Georgie Shaw's Honeycomb predates Jimmie Rodger's hit version by four years.  (Wikipedia dates the Shaw at 1954, but it's 1953.)  It was written by Bob (How Much Is That Doggie in the Window) Merrill.

And... two 1915 bagpipe records.  Think I'm kidding?  You won't when they start playing.  Amazingly well recorded for the day, and pretty catchy.  Speed them up a little, add some banjos, and you'd have early country.

And after you hear all these, you will feel perked up, or your money back.  Of course, these were free....

DOWNLOAD: Television Moon, and other songs to perk up your day.

Television Moon (Albert H. Monday)--Diane Richards w. Red Reese and His Orch., prob. 1953
Honeycomb (Bob Merrill)--Georgie Shaw w. the Jimmy Leyden Singers, 1953
Alarm Clock Boogie--Billy Briggs with String Band, 1951  (Conniff production?)
Cheyenne (Cowboy Song)--Billy Murray, 1906
Marimba (Sweet Marimba Mine)--Billy Murray, 1920
Down by the O-HI-O--Billy Murray-Victor Roberts, 1920
Scotch Bagpipe Medley--No. 1--Lovat Bagpipe Band of N.Y. (with Harry Lauder Co.), 1915
Scotch Bagpipe Medley--No. 2--Same
Come Take a Trip in My Airship--J.W. Meyers, 1904
Arkansas Traveler--Square Dance--Shorty McCoy and his Southern Playboys, 1941
Dixie's Favorite Son--Paul Whiteman Orch., 1924
My Teardrops Fall on Daddy's Cheek--Diane Richards w. Red Reese and His Orch., prob. 1953



garrido said...

The song Televison Moon might fit into the "Word Poem" category, perfected by Rodd Keith. One can't get it, simply put. One of my fav word poems is "Goodness Gracious it's Contagious" by Jack Allyn with the Rhythmateers. Mumblings, along with no sheet music or arrangement.

What a clean copy you have of Down by the Ohio! very nice copy! Thanks.

Lee Hartsfeld said...

I undid the RIAA curve and used 0 dB bass and treble rolloff--this made everything clear as a bell.

I'm wondering, too, if "Television Moon" is a word poem (or song poem) effort. It sure sounds like one, but the label and its releases (except for this one) were reviewed in Billboard magazine, which I don't think would happen with a song poem label. Then again....

Thanks for commenting!

Timmy said...

Great bunch! Many thanx................ (Free is outstanding)

Lee Hartsfeld said...

Unless it's a "free trial," in which case it'll cost you!

lafong said...

Not sure if you are being sarcastic/kidding about Billy Briggs and Ray Conniff.

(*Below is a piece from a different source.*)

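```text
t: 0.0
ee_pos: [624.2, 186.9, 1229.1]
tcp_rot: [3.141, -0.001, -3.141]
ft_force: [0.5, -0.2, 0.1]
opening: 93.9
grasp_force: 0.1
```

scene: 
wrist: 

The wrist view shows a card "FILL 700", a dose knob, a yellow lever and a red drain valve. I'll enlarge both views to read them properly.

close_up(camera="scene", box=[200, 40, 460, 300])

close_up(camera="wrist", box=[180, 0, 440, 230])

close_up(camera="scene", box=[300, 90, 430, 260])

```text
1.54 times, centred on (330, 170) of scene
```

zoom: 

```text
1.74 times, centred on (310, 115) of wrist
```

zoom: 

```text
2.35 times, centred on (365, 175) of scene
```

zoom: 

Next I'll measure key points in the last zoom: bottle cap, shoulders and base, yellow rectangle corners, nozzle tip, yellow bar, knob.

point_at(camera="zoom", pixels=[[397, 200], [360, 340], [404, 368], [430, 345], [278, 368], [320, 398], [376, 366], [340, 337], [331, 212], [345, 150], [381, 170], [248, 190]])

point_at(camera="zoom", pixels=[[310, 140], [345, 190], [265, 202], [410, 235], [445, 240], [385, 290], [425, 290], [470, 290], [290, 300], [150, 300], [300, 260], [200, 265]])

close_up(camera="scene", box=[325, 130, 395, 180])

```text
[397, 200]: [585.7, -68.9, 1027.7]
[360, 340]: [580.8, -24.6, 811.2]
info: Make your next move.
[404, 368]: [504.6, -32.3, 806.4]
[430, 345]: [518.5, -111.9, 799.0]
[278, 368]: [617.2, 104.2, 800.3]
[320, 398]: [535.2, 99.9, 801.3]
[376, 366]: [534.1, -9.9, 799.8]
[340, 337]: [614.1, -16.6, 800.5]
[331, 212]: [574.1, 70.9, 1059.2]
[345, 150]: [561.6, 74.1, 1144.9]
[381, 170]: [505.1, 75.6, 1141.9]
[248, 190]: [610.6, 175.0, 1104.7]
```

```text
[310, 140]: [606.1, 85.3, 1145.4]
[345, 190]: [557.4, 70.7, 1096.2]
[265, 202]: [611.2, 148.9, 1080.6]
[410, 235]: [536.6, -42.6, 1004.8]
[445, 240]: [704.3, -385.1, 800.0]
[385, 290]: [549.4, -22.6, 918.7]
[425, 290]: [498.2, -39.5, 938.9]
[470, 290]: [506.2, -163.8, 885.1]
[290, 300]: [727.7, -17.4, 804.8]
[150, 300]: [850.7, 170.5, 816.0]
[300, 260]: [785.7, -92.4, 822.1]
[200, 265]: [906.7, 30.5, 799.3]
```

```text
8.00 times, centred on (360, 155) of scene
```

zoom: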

If not....there is no connection.

Briggs (1919-1984) was a pioneering steel guitarist dating back to the late 30s, having recorded many sides with the Hi-Flyers and The Sons Of The West.....much in the style of Bob Dunn with Milton Brown's band.

Alarm Clock Boogie is from 1951 and is one of several dozen recordings he made under his own name for Imperial during that label's extensive foray into country music...over 300 singles in maybe 5 years.

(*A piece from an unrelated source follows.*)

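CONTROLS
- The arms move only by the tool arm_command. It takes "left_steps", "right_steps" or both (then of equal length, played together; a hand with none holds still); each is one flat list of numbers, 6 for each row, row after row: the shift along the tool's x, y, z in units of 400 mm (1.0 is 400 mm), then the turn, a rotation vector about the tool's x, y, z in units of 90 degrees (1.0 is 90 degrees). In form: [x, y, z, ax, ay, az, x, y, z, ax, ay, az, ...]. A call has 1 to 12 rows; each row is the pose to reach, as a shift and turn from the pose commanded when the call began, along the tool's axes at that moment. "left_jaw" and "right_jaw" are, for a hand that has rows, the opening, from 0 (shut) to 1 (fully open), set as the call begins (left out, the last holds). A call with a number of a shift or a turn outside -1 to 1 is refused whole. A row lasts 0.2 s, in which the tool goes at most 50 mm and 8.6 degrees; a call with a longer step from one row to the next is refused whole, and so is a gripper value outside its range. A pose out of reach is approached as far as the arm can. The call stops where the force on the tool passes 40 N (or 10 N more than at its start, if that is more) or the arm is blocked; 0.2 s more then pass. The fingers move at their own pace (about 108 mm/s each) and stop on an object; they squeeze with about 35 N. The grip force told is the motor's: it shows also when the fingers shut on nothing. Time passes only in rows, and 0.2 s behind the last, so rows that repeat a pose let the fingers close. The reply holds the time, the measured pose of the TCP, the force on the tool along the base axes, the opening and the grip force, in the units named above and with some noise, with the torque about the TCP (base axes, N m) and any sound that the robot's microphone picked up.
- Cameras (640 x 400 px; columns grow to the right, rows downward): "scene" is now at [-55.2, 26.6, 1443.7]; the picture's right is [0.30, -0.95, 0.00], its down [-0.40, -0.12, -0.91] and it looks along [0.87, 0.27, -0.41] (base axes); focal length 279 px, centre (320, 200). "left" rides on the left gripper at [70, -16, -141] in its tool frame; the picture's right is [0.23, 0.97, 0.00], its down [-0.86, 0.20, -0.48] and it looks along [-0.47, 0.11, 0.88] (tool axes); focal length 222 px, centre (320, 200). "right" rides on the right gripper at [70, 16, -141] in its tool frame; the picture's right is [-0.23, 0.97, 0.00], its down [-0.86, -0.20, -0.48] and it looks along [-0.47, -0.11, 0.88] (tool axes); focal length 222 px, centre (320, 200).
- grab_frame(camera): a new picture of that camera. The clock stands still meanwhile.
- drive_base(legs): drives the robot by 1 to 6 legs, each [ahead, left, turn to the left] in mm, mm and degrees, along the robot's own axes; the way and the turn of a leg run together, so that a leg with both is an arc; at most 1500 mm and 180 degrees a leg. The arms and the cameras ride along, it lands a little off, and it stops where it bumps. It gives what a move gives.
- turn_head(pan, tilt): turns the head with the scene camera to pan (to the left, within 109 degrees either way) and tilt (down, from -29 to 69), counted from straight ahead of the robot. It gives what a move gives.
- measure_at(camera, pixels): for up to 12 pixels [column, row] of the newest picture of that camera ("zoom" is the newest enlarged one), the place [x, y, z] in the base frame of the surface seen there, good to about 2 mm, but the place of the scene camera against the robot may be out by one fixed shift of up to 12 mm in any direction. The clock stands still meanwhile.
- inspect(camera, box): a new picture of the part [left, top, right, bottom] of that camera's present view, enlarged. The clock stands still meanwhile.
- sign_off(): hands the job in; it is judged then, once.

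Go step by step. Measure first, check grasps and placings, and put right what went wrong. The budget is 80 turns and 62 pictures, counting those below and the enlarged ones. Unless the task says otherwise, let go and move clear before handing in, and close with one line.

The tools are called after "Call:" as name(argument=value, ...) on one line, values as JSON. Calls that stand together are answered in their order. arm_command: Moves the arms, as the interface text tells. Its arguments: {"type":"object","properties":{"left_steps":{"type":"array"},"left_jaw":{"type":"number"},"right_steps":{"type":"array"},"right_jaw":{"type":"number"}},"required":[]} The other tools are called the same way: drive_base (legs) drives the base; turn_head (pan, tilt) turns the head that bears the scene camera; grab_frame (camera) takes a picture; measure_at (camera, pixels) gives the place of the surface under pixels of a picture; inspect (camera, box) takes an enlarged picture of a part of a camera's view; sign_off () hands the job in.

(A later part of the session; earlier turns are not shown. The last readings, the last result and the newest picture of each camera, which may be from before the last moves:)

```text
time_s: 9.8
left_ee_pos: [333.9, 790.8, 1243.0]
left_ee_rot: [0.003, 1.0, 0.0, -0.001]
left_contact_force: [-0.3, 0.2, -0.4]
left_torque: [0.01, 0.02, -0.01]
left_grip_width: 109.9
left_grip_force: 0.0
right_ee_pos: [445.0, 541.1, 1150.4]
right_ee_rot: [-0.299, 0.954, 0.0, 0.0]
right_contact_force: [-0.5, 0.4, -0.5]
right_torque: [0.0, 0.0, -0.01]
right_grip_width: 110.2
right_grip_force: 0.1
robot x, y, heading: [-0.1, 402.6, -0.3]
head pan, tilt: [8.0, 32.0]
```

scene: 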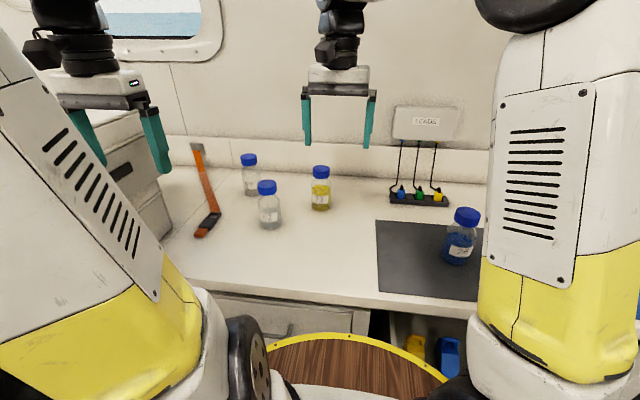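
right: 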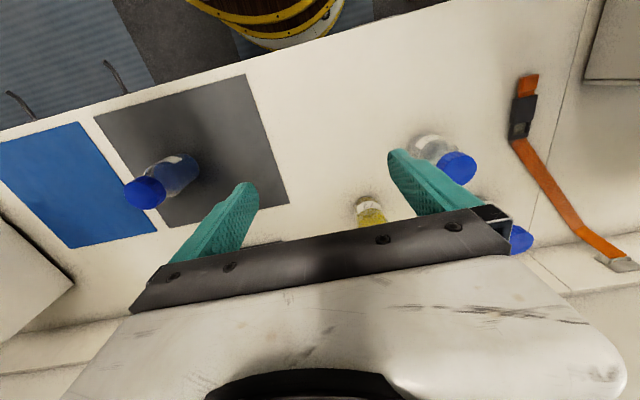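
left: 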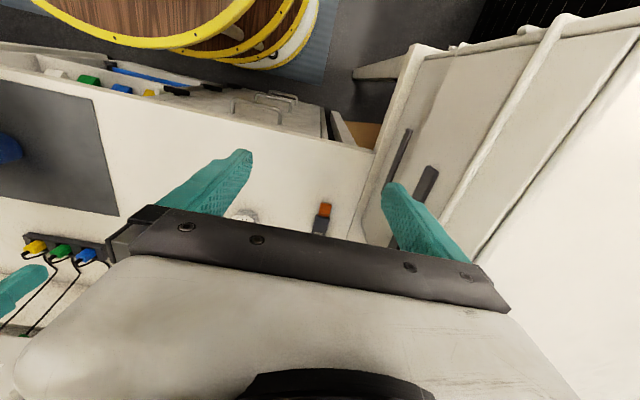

He was based around Amarillo and was widely known across the southwest in his era. Lots of boot heels worn off dancing to his band in live performances.

Lee Hartsfeld said...


Sorry to offend you. I was referring to Conniff's work as a producer at the Columbia label--I was not comparing the artists or drawing a connection between them. Conniff, of course, played with Bunny Berigan and Artie Shaw during the big band era, writing many arrangements for Harry James, Shaw, Berigan, and Glen Gray. He joined Columbia in 1954, which of course was three years after the Briggs recording, but Conniff was known for echo-filled productions which often featured unique percussion effects. As noted in my essay the loud "tick tock" backing in this recording seems Conniff-esque to me. No suggestion that Conniff's later pop-choral recordings are in any way reminiscent of postwar country.

lafong said...

No offense taken at all. I was just confused by your comment.

I like Conniff myself....I think I still have an LP he did on Columbia. "Invisible Tears" I think it was. As well as a lot of his earlier work with bands.

I've long been fond of steel guitar, so I especially like that "Steel Guitar Rock" single he did under the name "Jay Raye".